Another potential victim of the government sequester would be anti-violence programs such as the ones at Middle Way House in Bloomington.
Executive Director Toby Strout says federal funding cuts would mean she would have to shut day care, youth programs, and legal services.
“When you get right down to it, it could be that the only thing that remains is emergency shelter,” she says. “Now even that funding is threatened. So are there plans in place? Yes. But heaven help us if we have to put them in effect.”
A litany of other programs and services, such as Head Start programs, child care for low-income families, nutrition assistance for seniors and more, are projected to be impacted throughout the state if Congress does not act to forestall the indiscriminate budget cuts.
Amy Brundage, the Obama Administration’s deputy press secretary for the economy, emphasized in a press conference that the sequester is not only avoidable, but was part of a plan set previously by Congress to encourage bipartisan negotiations to balance the nation’s budget.

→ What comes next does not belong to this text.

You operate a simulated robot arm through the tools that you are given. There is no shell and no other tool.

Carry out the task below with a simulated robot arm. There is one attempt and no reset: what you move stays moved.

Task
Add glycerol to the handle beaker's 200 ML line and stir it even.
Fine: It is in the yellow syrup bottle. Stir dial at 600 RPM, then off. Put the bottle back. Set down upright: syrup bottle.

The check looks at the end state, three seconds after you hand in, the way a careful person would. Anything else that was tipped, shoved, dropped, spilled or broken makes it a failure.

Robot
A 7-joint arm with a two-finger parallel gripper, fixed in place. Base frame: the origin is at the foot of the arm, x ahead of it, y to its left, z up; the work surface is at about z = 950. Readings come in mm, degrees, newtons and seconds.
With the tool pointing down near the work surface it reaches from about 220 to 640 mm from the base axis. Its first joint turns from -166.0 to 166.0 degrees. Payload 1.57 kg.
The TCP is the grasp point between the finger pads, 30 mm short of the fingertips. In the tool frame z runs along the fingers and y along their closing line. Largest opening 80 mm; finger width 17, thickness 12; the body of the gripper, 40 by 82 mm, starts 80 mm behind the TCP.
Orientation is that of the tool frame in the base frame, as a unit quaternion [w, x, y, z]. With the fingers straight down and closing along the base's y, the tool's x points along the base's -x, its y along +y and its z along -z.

“It’s important to keep in mind that the sequester was never intended to be policy,” she says. “It was passed with Republican support in congress to ensure that there was a trigger mechanism, a forcing event that would compel Congress on both sides to work together to reduce the deficit in a balanced way.”
Back in Washington, however, bipartisan negotiations on carving out a new federal budget have stalled, and Democrats and Republicans blame each other for the impasse.